Recent rumblings from Ottawa sound ominous for agriculture-related research in Canada.

Recent rumblings from Ottawa sound ominous for agriculture-related research in Canada. It would seem that some big cuts will be made, and with the largest agricultural research centre in the country located in Lethbridge, that facility is sure to take a big hit.

Government austerity measures are the usual excuse with cutbacks and agriculture has to take their fair share, or so the spin doctored story goes. It’s a disingenuous excuse of course when one hears that the government plans to continue and even expand its self-promotion advertising campaign to the tune of $100 million over the next three years. The reality is ag research is just not very sexy and doesn’t directly impact all that many voters.

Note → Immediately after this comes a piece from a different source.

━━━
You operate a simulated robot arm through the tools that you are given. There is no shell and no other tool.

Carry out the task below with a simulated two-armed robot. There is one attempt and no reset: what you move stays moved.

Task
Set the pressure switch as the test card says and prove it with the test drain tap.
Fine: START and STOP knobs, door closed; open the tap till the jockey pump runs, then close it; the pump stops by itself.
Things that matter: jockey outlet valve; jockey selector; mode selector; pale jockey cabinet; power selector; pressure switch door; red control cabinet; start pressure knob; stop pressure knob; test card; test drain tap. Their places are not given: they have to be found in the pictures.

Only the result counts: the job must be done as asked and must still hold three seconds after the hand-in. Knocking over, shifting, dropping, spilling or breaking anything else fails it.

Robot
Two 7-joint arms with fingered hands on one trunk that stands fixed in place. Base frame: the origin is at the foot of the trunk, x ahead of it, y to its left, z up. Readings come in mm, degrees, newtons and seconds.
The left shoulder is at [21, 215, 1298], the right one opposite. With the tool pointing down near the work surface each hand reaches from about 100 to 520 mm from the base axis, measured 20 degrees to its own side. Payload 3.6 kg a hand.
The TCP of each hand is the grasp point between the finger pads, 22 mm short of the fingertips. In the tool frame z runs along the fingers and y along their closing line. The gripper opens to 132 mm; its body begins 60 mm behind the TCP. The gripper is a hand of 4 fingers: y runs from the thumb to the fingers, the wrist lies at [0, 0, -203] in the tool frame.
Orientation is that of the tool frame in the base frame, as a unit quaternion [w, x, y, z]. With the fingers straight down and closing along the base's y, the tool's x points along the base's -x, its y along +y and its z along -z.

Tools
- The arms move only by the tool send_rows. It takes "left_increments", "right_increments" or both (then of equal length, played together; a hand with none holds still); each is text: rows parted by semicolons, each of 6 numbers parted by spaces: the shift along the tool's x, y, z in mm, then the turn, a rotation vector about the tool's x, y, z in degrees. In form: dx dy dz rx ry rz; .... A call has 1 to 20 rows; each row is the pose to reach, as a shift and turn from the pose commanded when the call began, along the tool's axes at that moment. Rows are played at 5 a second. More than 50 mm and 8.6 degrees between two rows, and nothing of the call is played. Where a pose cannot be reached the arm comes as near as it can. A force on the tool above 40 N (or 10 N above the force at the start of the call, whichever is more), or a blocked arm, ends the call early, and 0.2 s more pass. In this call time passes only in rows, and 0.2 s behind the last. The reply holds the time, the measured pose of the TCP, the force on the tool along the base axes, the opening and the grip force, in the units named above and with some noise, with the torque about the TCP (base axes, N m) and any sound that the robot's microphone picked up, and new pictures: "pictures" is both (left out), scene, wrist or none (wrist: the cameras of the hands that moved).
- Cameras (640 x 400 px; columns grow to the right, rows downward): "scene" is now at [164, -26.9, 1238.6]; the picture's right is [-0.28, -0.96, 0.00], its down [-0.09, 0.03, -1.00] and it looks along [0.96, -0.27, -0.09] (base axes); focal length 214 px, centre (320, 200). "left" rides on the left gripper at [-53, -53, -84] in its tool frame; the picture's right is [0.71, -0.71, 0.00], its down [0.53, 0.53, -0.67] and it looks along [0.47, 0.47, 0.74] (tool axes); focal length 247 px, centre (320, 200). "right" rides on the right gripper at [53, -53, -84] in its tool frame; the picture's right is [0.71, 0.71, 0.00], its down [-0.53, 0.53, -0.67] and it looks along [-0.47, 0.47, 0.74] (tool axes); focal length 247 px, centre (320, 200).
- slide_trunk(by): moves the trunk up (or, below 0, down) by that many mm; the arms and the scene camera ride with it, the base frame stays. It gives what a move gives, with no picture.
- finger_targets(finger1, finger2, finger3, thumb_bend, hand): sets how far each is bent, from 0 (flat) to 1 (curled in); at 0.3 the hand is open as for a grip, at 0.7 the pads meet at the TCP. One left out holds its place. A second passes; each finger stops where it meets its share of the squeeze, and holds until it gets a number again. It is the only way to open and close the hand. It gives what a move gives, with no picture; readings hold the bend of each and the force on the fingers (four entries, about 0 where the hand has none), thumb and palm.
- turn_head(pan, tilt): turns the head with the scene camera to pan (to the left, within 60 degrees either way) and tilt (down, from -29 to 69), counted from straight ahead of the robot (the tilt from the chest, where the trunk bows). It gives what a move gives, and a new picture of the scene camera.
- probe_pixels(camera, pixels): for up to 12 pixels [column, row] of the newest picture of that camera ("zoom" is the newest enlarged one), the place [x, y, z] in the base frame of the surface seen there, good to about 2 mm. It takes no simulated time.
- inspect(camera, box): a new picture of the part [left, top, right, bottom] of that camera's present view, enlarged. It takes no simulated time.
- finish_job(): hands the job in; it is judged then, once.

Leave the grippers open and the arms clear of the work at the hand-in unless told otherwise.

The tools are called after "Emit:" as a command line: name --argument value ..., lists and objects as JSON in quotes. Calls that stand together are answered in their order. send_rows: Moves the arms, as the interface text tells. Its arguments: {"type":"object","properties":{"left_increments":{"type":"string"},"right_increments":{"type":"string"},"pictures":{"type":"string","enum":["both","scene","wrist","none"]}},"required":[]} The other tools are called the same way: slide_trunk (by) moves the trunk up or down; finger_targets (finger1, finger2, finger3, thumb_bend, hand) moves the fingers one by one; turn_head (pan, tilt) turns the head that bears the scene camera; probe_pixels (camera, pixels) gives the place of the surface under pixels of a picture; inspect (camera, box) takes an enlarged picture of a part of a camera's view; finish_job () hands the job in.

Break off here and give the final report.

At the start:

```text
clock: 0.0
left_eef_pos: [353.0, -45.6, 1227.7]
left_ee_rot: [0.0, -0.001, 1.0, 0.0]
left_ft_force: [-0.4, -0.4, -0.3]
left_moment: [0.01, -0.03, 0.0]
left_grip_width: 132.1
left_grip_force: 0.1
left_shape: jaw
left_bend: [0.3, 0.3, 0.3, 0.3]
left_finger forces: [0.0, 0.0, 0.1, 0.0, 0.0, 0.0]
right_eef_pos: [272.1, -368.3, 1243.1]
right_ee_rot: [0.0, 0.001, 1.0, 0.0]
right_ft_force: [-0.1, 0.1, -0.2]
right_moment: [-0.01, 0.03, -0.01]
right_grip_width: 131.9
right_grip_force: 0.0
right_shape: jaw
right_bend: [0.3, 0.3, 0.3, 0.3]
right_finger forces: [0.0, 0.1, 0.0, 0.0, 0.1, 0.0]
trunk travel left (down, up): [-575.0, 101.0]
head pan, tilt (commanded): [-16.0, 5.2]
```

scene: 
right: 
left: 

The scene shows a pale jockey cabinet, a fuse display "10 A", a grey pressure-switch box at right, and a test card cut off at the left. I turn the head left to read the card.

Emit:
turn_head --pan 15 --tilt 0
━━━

The federal Agriculture Minister tried to put on a brave face by lamely pronouncing that ag research was being refocused more towards a business outcome result. Besides he claimed, industry would pick up some of the research that was cutback if it was worthwhile. I would suggest that the government refocus of research would be more towards anything related to the oil business, as that is the current obsession.

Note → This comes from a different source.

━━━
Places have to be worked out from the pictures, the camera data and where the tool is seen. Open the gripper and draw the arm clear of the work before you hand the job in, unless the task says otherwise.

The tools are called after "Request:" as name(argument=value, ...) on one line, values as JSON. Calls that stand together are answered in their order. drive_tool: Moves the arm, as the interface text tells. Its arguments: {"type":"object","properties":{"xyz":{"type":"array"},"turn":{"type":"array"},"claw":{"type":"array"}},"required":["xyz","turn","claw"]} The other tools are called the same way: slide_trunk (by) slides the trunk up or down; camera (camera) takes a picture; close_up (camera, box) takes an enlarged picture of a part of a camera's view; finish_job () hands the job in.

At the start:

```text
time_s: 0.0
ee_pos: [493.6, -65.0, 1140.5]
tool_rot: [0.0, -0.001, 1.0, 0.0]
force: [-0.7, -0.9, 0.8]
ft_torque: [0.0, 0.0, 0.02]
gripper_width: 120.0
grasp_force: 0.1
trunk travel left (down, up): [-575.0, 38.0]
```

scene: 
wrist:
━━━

No one disputes the critical contribution the energy industry makes to the economy, but agriculture and food should have the high moral ground being it’s hard to eat oil. You would think that would help our cause, but I guess as long as consumers believe food magically appears at their local grocery store, we face a losing case.

Public opinion does help change government perspectives, whenever there is a case of E.coli found in beef, the city media howls for more meat inspection.

Sure enough, the government seems to find money for more inspection, although that doesn’t seem to solve the problem. One can almost understand government bean counters shifting department budgets away from obscure long-term crop research to deal with such short-term calamities with their political consequences.

Having said that, the federal agriculture department could help themselves a bit by getting out of some silly programs that do absolutely nothing for agriculture in the big picture.

The prime example is their involvement with promoting and developing organic farming and marketing. I remain astonished about the growth of ag department fascination of that lifestyle food concept.

One can only assume that ag department planners have become captives of political correctness and trendiness as organic farming has no real redeeming values. Such production actually produce lower yields, and provides no better nutritional benefit.

On top of that it can only be afforded by the privileged in society. Yet Ag Canada deems that important enough to spend tax dollars on developing and promoting. It’s even more absurd in a starving world – when was the last time you heard of “organic” food aid being sent to the starving.

There’s some value in supporting ag research that has a more immediate commercial application, but it has to be made really open. For instance in crop production we need to introduce many more genetically modified plant varieties that will increase yields and reduce crop input costs.

But the feds are reluctant to get involved with GM research and then make it hard for GM varieties to come to market in a more timely manner by building walls of regulations.

The biggest travesty is in food safety where the feds continue to stall the use of irradiation. Food companies and meat processors would be more than happy to spend money on how that process can implemented in their production systems.

Why the feds have never advanced research into that food safety process is a complete mystery — it could have saved many lives and illnesses over the past decades.

Finally, agriculture research has shown time and again that it has made major contributions to economic advancement — canola being the most dramatic crop development that came out of past ag research.

The same could be achieved with more research into cereal production. We could even make bigger production strides with more forage related research. But alas, much of that will now be thwarted as cutbacks setback such research for many years to come.

It’s been said many times before that starvation and scarcity is the only way for agriculture to really get the government’s and public’s attention. Looks like ag research will have to face that reality again.